U21'ler Belarus'a 2-0 yenildi. Avrupa şampiyonası ve Olimpiyatlar da böylece ellerimizden kaydı gitti. Takviyeli milli takım mağlup takviyesiz galip. Maçı 2. yarısından itibaren sessiz olarak takip ettim. Ve şu fotoğrafı çektim. Cuma günü oynayan arkadaşlarımız yü rü dü. Resmen kaldıramadık iki Belarus maçını. 75. dakikada bulduğumuz pozisyon konrataktı. Galip gelecek pozisyonları bulduk bulmasına ama kolayca harcadık. İki takım var. Biri çok daha yetenekli ama fizik olarak ilk maçtan haşamat olmuş. Diğeri ise hızlı oynamaya çalışan ve fizik olarak diğeriyle kıyaslandığında oldukça kuvvetli. Bu takımlar halısahada. Yetenekli olan takım kaleci dahil 6 kişi diğer takım ise kaleci dahil 8 kişi. Topu aldığın gibi karşında birini görüyorsun. Amip gibiler. Heryerden çıkıyorlar. Bozuyorlar. Sinir katsayını artırıyorlar. İstediklerini yapamadıkça çıldırıyorsun. Bulduğun pozisyonları da harcadıkça umutların tükeniyor. Ve soyunma odasına çıldırmış bir halde gidiyorsun. Cebinde kalmamış umutlarınla. Şu takımın Avrupa Şampiyonası'nda dışarıda kalması çok acı. Ardalı U21'ler şampiyonada iyi işler yapabilirdi.
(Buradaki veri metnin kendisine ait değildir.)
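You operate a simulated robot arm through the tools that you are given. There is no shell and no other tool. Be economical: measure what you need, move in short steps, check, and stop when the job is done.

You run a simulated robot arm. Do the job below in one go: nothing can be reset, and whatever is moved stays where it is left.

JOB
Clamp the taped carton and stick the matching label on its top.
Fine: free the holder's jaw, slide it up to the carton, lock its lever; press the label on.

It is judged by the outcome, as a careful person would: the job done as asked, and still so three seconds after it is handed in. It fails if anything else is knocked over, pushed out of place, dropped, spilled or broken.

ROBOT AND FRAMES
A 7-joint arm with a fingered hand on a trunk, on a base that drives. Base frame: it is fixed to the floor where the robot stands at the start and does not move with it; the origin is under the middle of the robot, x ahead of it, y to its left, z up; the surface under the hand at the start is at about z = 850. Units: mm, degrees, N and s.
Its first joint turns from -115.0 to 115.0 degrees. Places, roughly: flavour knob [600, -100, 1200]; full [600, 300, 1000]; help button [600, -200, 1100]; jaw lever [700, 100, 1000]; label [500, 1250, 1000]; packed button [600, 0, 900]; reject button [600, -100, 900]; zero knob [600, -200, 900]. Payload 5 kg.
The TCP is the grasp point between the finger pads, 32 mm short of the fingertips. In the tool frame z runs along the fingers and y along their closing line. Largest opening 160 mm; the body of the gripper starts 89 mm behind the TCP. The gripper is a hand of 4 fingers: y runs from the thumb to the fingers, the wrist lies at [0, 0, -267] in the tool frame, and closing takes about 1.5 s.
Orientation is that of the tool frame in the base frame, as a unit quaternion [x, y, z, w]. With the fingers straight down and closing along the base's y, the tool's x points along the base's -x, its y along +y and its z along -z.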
Eren Güngör 85'de sanki karşısındaki adam Messi'ymiş gibi boynuna dolanarak kendini attırdı. Ayakları yerden kalmaz gibiydi. O adam 5 kere kaleciyle karşı karşıya kalsa birini atardı eminim. Ama Eren'in aradaki 50 cm için bu kadar çaresizce rakibin boynuna atlaması yaşadığımız çaresizliğin bir göstergesiydi. A Milli Takıma 4 oyuncu veren U21'lerimizin durumu buydu. Arda Turan, Aydın Karabulut, Aydın Yılmaz, Eren Güngör, Ferhat Öztorun, Ceyhun Gülselam, Sercan Yıldırım, Mustafa Pektemek, Özer Hurmacı, Caner, Serdar Kurtuluş vs vs.....Avrupa Şampiyonası'nda yoklar.